Young's Demonstrative Translation of Scientific Secrets eBook

This eBook from the Gutenberg Project consists of approximately 175 pages of information about Young's Demonstrative Translation of Scientific Secrets.

Young's Demonstrative Translation of Scientific Secrets eBook

This eBook from the Gutenberg Project consists of approximately 175 pages of information about Young's Demonstrative Translation of Scientific Secrets.

580.  Maize cake

Take six eggs, a paper of Oswego corn starch, one pound of loaf sugar, half pound of butter, half teacup of milk, half a teaspoon of soda, one teaspoon of cream of tartar, the grated rind of the lemon; dissolve the soda in half the milk, and add it the last thing.  Bake in an oven as quick as you can make it without burning.  It is a very delicate cake to bake well.  Use flat pans, a little deeper than Spanish bun pans, and put paper over the top.

581.  Composition cake

Take three pounds of flour, half pound of butter, one and three-quarter pounds of sugar, three eggs—­beat the eggs—­add half a pint of yeast to them, half a pint of new milk, three spoonsful of rose-water, and a little cinnamon and cloves; put the butter in the flour and half the sugar, the other half mix with the eggs; make a hole in the flour, pour the ingredients into it; set it to lighten in the morning by the fire; after it is made out into rolls, you may put it into tins, and set it before the fire for an hour or two; when sufficiently risen, bake it in rather a slow oven.

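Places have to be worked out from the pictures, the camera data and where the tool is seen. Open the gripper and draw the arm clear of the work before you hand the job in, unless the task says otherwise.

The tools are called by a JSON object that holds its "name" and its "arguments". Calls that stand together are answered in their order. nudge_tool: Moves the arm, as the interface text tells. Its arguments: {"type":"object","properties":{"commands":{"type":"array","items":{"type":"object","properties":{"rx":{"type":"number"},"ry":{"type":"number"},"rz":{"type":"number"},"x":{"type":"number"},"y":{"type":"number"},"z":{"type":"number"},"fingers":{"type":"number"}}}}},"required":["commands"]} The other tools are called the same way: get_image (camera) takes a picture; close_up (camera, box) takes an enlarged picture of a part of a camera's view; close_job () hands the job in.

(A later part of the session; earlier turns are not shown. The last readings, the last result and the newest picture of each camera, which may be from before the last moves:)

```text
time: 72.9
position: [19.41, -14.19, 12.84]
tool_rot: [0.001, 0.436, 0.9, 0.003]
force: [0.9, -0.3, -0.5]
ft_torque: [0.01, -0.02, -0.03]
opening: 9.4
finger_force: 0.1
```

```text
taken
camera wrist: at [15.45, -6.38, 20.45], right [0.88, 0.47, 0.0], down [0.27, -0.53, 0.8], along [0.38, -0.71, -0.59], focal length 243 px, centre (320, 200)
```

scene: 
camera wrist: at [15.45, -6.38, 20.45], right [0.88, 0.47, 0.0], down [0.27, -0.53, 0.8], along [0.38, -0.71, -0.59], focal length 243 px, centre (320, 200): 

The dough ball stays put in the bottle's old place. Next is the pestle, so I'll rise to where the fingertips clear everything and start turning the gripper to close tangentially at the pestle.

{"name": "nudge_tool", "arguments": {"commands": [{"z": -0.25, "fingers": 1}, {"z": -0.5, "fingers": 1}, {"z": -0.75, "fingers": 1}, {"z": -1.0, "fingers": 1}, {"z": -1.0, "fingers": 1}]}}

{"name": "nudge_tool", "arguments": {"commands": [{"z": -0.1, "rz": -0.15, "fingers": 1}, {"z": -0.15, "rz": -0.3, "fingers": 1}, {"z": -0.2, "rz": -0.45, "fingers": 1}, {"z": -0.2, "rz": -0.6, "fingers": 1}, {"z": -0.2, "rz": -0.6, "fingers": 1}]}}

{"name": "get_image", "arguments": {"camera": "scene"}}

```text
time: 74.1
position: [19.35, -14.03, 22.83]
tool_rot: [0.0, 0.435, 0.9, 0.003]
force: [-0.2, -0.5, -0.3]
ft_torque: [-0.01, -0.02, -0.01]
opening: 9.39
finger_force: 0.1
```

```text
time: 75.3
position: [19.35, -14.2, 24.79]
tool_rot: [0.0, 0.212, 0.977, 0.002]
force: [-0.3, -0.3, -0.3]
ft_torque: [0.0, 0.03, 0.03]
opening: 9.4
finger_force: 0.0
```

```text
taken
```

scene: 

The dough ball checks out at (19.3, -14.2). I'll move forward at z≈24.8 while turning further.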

582.  Ginger biscuits and cakes

Work into small crumbs three ounces of butter, two pounds of flour, add three ounces of powdered sugar and two of ginger, in fine powder; knead into a stiff paste, with new milk, roll thin, cut out with a cutter; bake in a slow oven until crisp through; keep of a pale colour.

583.  To silver iron with silver foil

This is the method now adopted all over Canada and the United States for silvering iron for carriages, cutters, &c.  You may get the silver foil, (which is sometimes called silver plate,) of any thickness you please; and by so doing, have the iron plated either light or heavy.  If you get small iron rods plated they will cost you from four to five cents per inch:  you may do it yourself for one-quarter the price.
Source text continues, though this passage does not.